▶ [Document segment]:
November 13th, 2014 · 11 Comments

Whoever wins control of Vancouver’s council, if anyone does, here is a short list of changes I’d like to see, changes that mostly didn’t get mentioned during the campaign. I’m sure all of you have your own favourites you’d like to add. Please join in.

1. A readable yearly accounting of what is happening with the city’s valuable Property Endowment Fund. It’s worth slightly over $1 billion and the city’s credit rating is cushioned at all times by that asset.

But no one outside of the real-estate department has any idea what’s in it or how it is changing. There’s no sense of what percentage of land in the PEF is being used for existing social-housing leases and what’s available for other purpose. I’ve heard from a couple of trustworthy people that it’s being depleted to pay for Vision housing plans, but can’t make heads or tails of the scattered numbers in financial statements to understand what’s going on. And I like numbers.

There needs to be a yearly report that someone who isn’t a CPA can understand.

2. An accounting, with each rezoning that involves community-amenity contributions from developers, of what the property’s value was before the assessment, its value after a rezoning, and what the city is getting in return from the developer. This needs to be done by some agency that the public can trust and it has to be presented, again, in a readable way.The city has improved its reporting on how much in developer-cost levies it collects and where they are being spent, by project and by neighbourhood. It’s working on something similar for CACs. But every rezoning should come with a public-friendly statement about the developer’s gain and contribution, ideally posted at the site and on the city’s website.

3. An independent assessment of the value of the social housing or rental housing that developers are producing in exchange as part of their contributions. One former planner in whom I have a lot of faith says the problem is that the city is not getting the housing units at cost, but is paying market value for them. So, when a developer, in exchange for a rezoning, offers to build 50 units of social housing, those units are being valued at what it would cost to buy them. But, of course, market price always includes a hefty mark-up for developer’s profit. That means that a developer contribution of, say $100 million worth of social-housing units is really only costing that developer $65 million. If that’s true, the city should either get the units at the real cost or ask for the $100 million in cash to spend elsewhere.

4. An audit to see whether any person who has been evicted from a rental apartment being redeveloped  (where the developer under current city rules has had to promise to rent the new units at a discount to those tenants) has ever been able to afford to move back in. I see an increasing number of older fourplexes, duplexes, and smaller apartment buildings being torn down and redeveloped on Clark, Main and Fraser. I understand that former tenants are given the option to rent units in the new buildings at a 20-per-cent discount from the new market rent. But has a single renter been able to do that? If all you can afford is $850, a 20-per-cent discount on $1,200 is meaningless. If no one has been able to move back in, what’s the point? The program should either be scrapped or revised if, in fact, it’s not helping existing tenants in any way.

▶ [Written request 1]: Could you quote the document segment from "There needs to" up to and including "the city’s website."?
▶ [Written request 2]: Continue the document segment from where it stops.

▶ [Dataset extract]:

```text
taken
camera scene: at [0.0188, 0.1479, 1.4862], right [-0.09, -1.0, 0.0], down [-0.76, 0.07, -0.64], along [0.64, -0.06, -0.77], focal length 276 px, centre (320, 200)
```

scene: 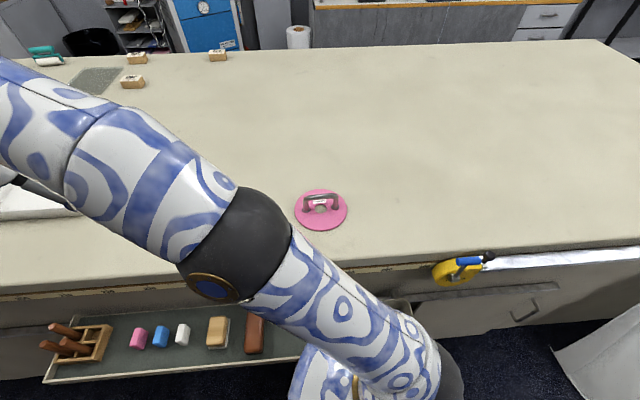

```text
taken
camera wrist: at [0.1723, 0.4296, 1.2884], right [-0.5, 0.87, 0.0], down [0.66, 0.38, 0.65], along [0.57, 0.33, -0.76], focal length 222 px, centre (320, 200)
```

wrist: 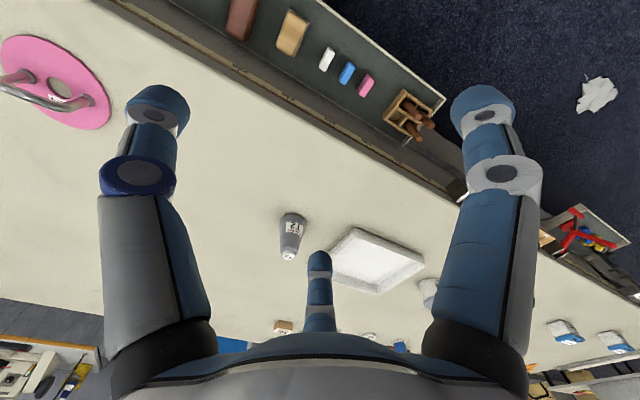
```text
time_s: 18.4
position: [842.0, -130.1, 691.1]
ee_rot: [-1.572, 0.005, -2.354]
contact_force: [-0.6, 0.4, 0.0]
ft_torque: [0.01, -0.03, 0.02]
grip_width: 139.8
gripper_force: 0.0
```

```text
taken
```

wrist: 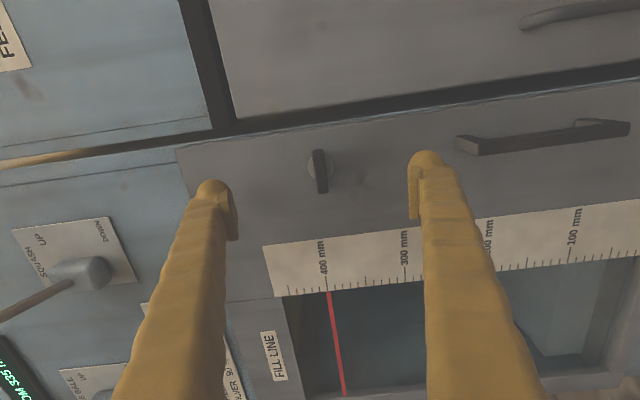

▶ [Exercise response 1]:
There needs to be a yearly report that someone who isn’t a CPA can understand.

2. An accounting, with each rezoning that involves community-amenity contributions from developers, of what the property’s value was before the assessment, its value after a rezoning, and what the city is getting in return from the developer. This needs to be done by some agency that the public can trust and it has to be presented, again, in a readable way.The city has improved its reporting on how much in developer-cost levies it collects and where they are being spent, by project and by neighbourhood. It’s working on something similar for CACs. But every rezoning should come with a public-friendly statement about the developer’s gain and contribution, ideally posted at the site and on the city’s website.

▶ [Exercise response 2]:
5. (Okay, this is not new, but dear to my heart.) Access to a wide array of city staff again, not just the beleaguered 10 people at the top. I realize there still has to be some traffic control, as there are many more journalists, bloggers, pretend bloggers who are running partisan operations, and more now besieging city hall than 20 years ago.

But surely there is some way to provide credible reporters with easier access to staff than the current system, where everyone is funnelled through four or five over-worked people in the communications department, and then they have to try to nail down a time for the 10 over-worked senior managers who are deemed safe enough to talk to media.

And I’ll let you in on a little secret. There’s a chance people won’t hate your government and see everything as political if you do that. If planners were out talking to the public about projects and seen to be leading the discussions, every rezoning decision might not turn into a political football.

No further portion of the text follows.